Morneau ran Friday afternoon and felt OK going in a straight line, but turning on his right foot was a bit more difficult. Plus, the hard turf surface at Tropicana Field is not the ideal playing environment for a player dealing with any sort of lower-body injury.
Burnett off to a great start
ST. PETERSBURG -- Suffice it to say Alex Burnett has put his rocky Spring Training behind him.
The 24-year-old reliever hasn't allowed a run in his first 8 1/3 innings of work this season, displaying excellent control following a spring in which he posted a 6.97 ERA and 2.23 WHIP in 10 1/3 innings.
Burnett has given up eight hits so far -- three of which came in his two innings on Thursday night in New York -- and only one walk with four strikeouts. He worked his way out of two jams on Thursday, inducing two inning-ending double plays in the sixth and seventh innings.
"He's throwing the ball very well. He got himself in a little bit of a mess [on Thursday], but I thought he pitched out of it," Twins manager Ron Gardenhire said. "He made some pitches when he had to."
Burnett made several adjustments on the mound that may have contributed to his unimpressive spring statistics, and perhaps contributing to his early season success. He changed sides of the rubber, focused more on pitching to the outer half of the plate and worked on his slide-stepping. With most of his attention directed toward tweaking his mechanics, Gardenhire suggested, it was a little harder to focus on his pitches.
"The ball's coming out of his hand. He's using his pitches better," said Gardenhire. "His fastball's really good right now; it's jumping up on people pretty good. After the terrible spring he had, and he was working on some things, he's actually throwing the ball pretty good. We need him. We need him to get some big outs for us.
"We'll see if he can maintain it."
Gardenhire happy overall with Twins' defense
ST. PETERSBURG -- As a whole, manager Ron Gardenhire has been pleased with the Twins' defense through the club's first 13 games.
Gardenhire pointed to Jamey Carroll's work in the infield -- the way he makes a bullet hit his way into a routine play, how he's taken an active role in terms of communicating with his teammates and how he doesn't try to be too flashy about it.
But there's one thing Gardenhire would like to see more of from his infielders: double plays. The Twins have turned 11 on the season, better than four other American League teams. But Gardenhire thought his club has mishandled a few opportunities and missed several others by playing too deep in the infield.

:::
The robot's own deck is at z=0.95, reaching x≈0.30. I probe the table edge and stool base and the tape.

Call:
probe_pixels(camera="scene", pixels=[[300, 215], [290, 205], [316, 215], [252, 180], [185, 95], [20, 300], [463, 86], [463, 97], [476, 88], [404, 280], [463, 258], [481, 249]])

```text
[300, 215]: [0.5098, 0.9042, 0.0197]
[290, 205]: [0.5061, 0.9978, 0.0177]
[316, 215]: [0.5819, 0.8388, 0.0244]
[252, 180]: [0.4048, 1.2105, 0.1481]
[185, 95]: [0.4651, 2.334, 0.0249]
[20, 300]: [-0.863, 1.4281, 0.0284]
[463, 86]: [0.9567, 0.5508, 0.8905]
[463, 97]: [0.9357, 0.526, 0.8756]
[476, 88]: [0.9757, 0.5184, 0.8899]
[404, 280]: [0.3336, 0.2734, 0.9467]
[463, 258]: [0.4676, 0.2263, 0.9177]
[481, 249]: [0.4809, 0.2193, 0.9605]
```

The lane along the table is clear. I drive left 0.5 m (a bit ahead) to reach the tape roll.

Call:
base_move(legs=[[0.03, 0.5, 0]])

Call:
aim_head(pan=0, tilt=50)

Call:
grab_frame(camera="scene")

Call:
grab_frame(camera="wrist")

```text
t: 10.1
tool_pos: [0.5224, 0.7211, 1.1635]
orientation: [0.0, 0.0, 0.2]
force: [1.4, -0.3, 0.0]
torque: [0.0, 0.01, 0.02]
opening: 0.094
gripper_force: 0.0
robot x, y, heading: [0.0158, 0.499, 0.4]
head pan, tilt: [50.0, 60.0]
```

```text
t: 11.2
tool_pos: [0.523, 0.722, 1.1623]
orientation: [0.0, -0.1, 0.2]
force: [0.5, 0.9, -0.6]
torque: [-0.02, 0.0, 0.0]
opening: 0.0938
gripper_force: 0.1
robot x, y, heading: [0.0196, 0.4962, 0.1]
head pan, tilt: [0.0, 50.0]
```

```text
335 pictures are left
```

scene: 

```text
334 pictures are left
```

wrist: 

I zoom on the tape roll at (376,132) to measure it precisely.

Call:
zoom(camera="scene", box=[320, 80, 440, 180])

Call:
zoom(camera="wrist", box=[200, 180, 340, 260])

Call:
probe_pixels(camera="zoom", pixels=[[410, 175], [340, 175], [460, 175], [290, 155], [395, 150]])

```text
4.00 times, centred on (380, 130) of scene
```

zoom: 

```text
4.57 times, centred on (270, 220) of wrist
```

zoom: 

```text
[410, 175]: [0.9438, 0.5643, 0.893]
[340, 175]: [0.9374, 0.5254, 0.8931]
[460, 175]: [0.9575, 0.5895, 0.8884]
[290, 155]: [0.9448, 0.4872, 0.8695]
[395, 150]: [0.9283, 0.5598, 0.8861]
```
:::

"We've messed up some of these changes around the bag. We'll get better at it. They're working on it," Gardenhire said. "They go out there every day and turn double plays from third and turn double plays from second. They'll get it. ... When we start doing that, I'll be a little more comfortable -- because you can't afford, when you get those opportunities, not to turn them.
"We've got to do a better job turning double plays, but we're catching the ball better, absolutely."

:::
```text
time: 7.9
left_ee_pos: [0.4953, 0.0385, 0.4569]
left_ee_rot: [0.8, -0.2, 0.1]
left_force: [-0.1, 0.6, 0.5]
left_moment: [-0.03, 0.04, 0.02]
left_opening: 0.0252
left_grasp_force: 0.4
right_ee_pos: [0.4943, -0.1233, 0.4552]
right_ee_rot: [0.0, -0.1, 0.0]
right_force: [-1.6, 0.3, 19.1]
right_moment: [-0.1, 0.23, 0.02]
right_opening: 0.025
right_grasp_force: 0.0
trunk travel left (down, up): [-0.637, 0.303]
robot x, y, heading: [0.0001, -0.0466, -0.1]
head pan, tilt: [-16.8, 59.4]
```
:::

Nick Blackburn threw a bullpen session on Friday afternoon and should still be on track to make his start on Tuesday. Gardenhire said the Twins won't have any reason to make a roster move before then, although they are carrying 13 pitchers on their 25-man roster.
"If he's OK, we could do something, I guess, and get another player back. I don't see any reason. We'll just go with it," Gardenhire said. "We'll see. We're not really pressing the issue with that. We're not worried about that. We've made enough roster moves. We'll ad-lib until we're forced to."
Joe Mauer entered Friday's game leading all active Major Leaguers in batting average at Tropicana Field (minimum of 75 plate appearances), hitting .433 for his career with six doubles, two triples, three home runs and 17 RBIs. His .524 on-base percentage also ranks first at the Trop, and his .716 slugging percentage is second to Travis Hafner (.759).
"It's pretty amazing to actually have good numbers here because of the pitching staff that's here. These guys have some great pitchers," Gardenhire said of the Rays. "That being said, this is a really, really fast surface. The ball buzzes through the infield, so you're not going to see a lot of range by infielders because of the fast surface. I think that leads to good batting averages here."